On Tue, Jan 11, 2022 at 09:30:10PM +0000, Harmen Stoppels wrote:
> > Given that this question already surfaced twice and was denied just as
> > 
> 
> > often, I'm guessing no.
> 
> The fact that this is a common request could also imply it's behavior
> people expect. So far I've seen:
> 
> 1. Julia [1] splits binary dependencies into separate packages, so when
>    liba.so depends on libb.so, they live in a different dir, where
>    the absolute and relative paths are only known when the julia
>    interpreter has started, so neither rpaths or LD_LIBRARY_PATH can
>    be used.
> 
>    So they dlopen libb.so, and then dlopen liba.so in that
>    order, and then assume liba.so does not have to locate libb.so
>    again, because its soname is already seens before.
> 
>    The proposed workaround was: don't list libb.so in the
>    DT_NEEDED of liba.so (that is, if you're already doing the work of
>    the linker, you might as well not use the linker at all for locating
>    libs). However, being able to run executables shipped with julia
>    packages would still be nice (e.g. a subprocess with LD_LIBRARY_PATH
>    set properly)
> 2. The Nix / Guix / Spack people are trying to reduce startup time of
>    executables with many shared libraries (as well as fixing library
>    paths once and for all to keep executables run deterministically).
>    In Guix there's a blog post where they call this the "stat storm" [2],
>    and they solve it in a glibc patch: using context dependent ld.so.cache,
>    that is, a reverse mapping soname => library path.
>    In Nix the proposal to fix the "stat storm" is to replace DT_NEEDED
>    in executables with absolute paths of all required libs (also
>    transient ones). This works fine, except on musl, where a dlopen by
>    soname will still do a search.

This could be solved much better by making an application-specific
directory full of symlinks to the libraries it uses and putting that
directory as the first thing in the program binary's rpath.
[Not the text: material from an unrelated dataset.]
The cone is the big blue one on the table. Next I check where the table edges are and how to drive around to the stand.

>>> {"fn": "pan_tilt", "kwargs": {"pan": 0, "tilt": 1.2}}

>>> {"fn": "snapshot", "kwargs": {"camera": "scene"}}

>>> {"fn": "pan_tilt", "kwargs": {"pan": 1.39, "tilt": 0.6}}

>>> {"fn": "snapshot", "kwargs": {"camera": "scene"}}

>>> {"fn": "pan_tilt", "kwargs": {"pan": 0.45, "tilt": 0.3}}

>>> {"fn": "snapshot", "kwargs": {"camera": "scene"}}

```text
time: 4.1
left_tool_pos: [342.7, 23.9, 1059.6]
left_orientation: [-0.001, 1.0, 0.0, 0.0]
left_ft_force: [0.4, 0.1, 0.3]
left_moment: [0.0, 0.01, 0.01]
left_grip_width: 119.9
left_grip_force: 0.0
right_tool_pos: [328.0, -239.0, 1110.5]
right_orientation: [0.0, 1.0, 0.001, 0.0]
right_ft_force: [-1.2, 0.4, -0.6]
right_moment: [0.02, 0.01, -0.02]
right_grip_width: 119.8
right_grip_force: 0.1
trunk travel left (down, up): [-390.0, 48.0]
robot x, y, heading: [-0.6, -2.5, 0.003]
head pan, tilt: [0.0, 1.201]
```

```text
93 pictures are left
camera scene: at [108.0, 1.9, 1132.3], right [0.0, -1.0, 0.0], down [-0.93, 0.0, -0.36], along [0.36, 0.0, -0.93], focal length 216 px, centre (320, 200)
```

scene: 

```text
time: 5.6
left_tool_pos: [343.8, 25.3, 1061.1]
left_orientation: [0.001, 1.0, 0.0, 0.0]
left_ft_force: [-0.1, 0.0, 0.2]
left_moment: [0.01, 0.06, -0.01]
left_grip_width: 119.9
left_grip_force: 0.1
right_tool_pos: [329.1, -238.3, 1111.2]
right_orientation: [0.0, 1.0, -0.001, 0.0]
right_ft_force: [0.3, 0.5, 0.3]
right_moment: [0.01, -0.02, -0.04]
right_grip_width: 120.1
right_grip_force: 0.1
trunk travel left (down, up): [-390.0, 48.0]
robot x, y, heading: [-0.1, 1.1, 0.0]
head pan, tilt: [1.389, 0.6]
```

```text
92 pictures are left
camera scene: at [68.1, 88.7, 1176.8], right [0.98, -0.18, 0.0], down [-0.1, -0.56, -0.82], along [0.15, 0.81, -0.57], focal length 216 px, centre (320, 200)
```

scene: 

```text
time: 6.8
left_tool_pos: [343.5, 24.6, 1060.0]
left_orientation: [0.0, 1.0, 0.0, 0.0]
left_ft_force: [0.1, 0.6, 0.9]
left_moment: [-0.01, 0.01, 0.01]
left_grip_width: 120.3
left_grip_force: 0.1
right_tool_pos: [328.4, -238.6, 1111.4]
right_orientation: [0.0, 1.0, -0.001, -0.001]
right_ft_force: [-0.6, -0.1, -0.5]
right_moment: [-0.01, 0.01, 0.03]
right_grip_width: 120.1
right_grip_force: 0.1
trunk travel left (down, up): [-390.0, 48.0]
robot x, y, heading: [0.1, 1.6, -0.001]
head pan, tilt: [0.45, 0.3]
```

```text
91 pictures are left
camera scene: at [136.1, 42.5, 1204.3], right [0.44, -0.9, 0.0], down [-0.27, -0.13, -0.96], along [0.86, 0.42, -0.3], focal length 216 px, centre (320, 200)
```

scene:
> 3. Wine is reported to rely on this earlier in the mailing list, but that
>    did not get any responses [3]. It reports the behavior is the same on
>    glibc, FreeBSD, NetBSD, and OpenBSD dynamic loaders; and musl is the
>    exception. 

There is some argument to be made for honoring SONAME as an action to
put the name into a dictonary for future dlopen to use, but having
this happen on libraries without any SONAME is really an anti-feature.
The point of dlopen with an explicit pathname is to load an explicit
file outside of the system library ecosystem, not to subvert the order
of path search for loading other libraries.